Ci sono pochi registi che hanno osato sfidare la grande macchina del cinema americano, portando alla luce verità storiche che spesso vengono mascherate come semplice “intrattenimento” dall’industria audiovisiva statunitense. Uno di questi è Kevin Costner, che in questi giorni si trova a Roma per presentare il suo ultimo film, Black & White.
Non ammiro Costner tanto per le sue abilità attoriali, quanto per il coraggio che ha dimostrato nel raccontare la vera storia dei nativi americani nel suo capolavoro Balla coi lupi. Per decenni, il cinema americano ci ha imposto la solita narrazione nei film western: i cowboy erano gli eroi e i nativi americani i nemici selvaggi. Questa rappresentazione ha condizionato generazioni, presentando come epica conquista quello che in realtà era un crimine contro un popolo. Costner ha infranto questo schema, producendo un film che raccontava la storia da una prospettiva autentica, contraddicendo ciò che l’industria cinematografica americana aveva finora diffuso al mondo. Ha avuto il coraggio di raccontare la verità.

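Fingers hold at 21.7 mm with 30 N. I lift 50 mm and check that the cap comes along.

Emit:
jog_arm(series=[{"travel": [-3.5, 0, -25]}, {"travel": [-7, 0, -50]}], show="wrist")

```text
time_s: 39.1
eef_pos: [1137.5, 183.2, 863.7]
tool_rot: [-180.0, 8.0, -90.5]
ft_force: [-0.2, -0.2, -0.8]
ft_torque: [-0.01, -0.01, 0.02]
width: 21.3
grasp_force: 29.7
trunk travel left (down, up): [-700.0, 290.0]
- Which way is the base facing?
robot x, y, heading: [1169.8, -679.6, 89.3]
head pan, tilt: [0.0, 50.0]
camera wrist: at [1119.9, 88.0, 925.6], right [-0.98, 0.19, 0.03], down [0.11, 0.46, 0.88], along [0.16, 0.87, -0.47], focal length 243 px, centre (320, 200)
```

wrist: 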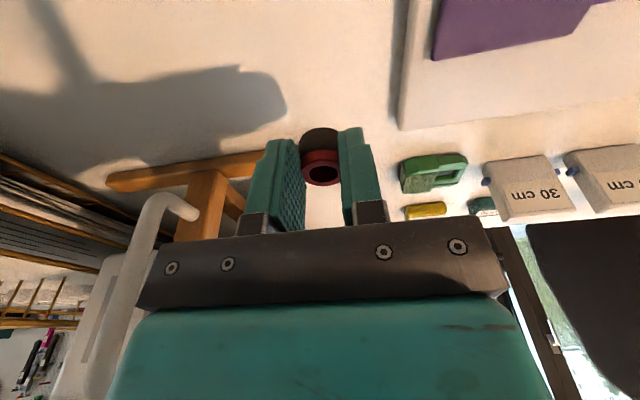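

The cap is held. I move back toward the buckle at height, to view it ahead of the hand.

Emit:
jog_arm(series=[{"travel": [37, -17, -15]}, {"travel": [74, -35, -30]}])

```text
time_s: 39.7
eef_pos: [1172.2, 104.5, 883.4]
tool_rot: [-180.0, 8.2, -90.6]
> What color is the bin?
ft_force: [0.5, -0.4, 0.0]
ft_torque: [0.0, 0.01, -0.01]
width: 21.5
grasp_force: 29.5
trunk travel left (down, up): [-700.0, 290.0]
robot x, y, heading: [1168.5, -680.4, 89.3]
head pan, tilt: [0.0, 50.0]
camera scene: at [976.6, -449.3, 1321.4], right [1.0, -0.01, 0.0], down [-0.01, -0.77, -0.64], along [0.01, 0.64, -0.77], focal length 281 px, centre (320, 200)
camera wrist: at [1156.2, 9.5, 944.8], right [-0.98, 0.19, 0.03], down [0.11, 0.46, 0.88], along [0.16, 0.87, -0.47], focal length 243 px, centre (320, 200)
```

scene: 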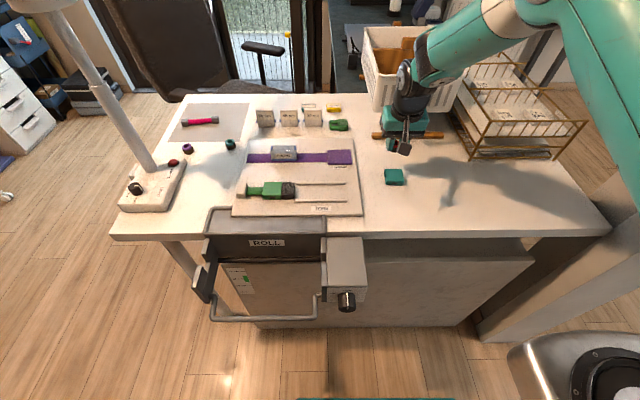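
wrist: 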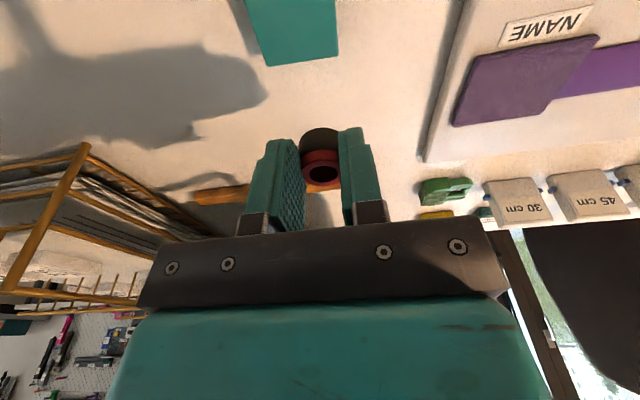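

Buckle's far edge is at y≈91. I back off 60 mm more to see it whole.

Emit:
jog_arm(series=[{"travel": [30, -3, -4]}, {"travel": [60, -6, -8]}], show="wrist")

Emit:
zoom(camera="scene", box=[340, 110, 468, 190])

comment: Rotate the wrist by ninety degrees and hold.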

In questa scia di autori che hanno scelto di svelare realtà scomode, si colloca anche Mel Gibson, un altro figlio di Hollywood che, con La passione di Cristo, ha portato sul grande schermo una narrazione degli eventi che ha suscitato non poco imbarazzo nella comunità ebraica statunitense, storicamente molto influente nell’industria cinematografica e, di riflesso, nella comunicazione globale.
Con Black & White, Costner torna ad affrontare un tema spinoso e sempre attuale: il razzismo negli Stati Uniti. Non vedo l’ora di andare a vederlo e spero che, anche questa volta, emerga quella verità che troppo spesso viene distorta da chi gestisce la narrazione mediatica. Costner, come pochi, ha la capacità di usare il cinema non solo per intrattenere, ma per riflettere, provocare e far emergere realtà che altrimenti rimarrebbero nell’ombra.